>>>

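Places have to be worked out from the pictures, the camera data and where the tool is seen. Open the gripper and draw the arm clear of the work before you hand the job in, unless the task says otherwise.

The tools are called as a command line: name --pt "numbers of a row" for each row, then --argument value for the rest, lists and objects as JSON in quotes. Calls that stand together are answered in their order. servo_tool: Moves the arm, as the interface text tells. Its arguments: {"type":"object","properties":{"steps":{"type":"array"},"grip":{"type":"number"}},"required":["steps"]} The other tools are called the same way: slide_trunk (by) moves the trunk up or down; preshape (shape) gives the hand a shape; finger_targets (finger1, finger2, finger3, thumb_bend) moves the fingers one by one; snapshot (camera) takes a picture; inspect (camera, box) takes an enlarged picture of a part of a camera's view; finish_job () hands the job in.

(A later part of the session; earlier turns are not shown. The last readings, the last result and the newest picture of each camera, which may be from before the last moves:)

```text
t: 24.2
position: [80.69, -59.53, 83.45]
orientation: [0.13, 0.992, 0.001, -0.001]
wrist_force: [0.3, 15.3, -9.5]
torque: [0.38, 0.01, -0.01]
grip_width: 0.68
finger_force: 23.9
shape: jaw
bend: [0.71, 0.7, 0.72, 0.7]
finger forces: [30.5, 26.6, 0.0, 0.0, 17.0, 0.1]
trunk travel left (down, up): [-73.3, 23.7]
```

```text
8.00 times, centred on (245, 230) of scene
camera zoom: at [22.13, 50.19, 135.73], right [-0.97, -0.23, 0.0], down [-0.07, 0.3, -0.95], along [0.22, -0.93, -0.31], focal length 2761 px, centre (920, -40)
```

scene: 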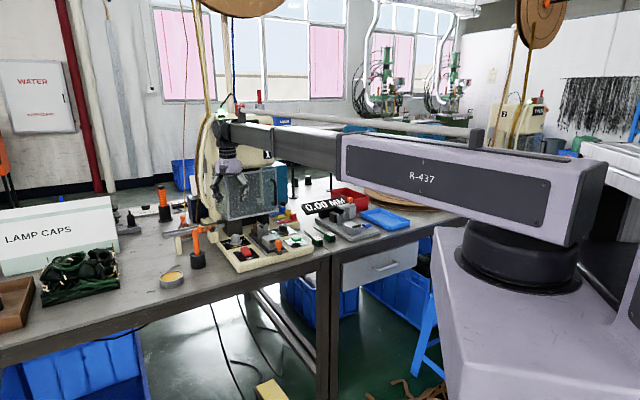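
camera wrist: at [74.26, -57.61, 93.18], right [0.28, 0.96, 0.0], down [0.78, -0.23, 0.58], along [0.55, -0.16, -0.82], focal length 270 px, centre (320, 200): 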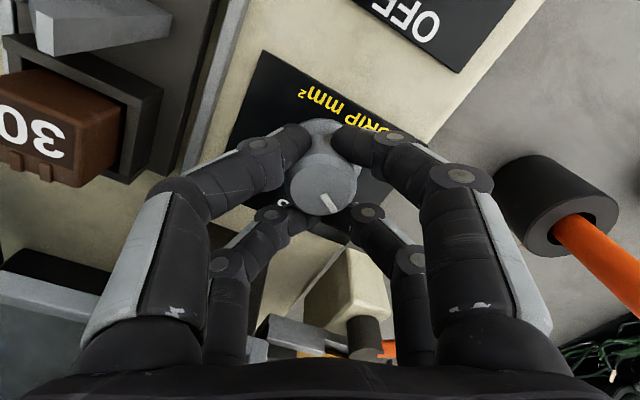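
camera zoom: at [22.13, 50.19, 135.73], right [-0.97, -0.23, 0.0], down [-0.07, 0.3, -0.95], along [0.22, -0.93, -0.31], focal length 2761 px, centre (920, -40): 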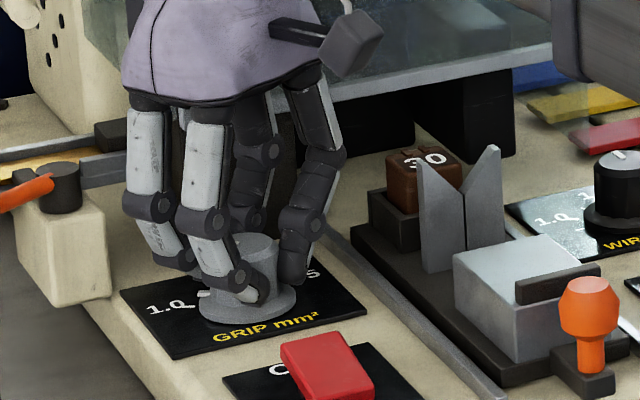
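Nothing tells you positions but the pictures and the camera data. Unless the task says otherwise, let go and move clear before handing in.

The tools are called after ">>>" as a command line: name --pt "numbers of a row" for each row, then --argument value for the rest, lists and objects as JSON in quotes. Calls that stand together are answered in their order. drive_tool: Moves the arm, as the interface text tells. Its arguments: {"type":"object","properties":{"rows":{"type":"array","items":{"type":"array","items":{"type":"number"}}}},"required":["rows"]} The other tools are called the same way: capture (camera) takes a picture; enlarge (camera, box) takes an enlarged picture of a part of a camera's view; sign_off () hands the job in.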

<<<

• GOAL OF THE EXERCISE
Pull out every line of the records above that contains the word "says".

• ANSWER TO THIS PROBLEM
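Places have to be worked out from the pictures, the camera data and where the tool is seen. Open the gripper and draw the arm clear of the work before you hand the job in, unless the task says otherwise.
Nothing tells you positions but the pictures and the camera data. Unless the task says otherwise, let go and move clear before handing in.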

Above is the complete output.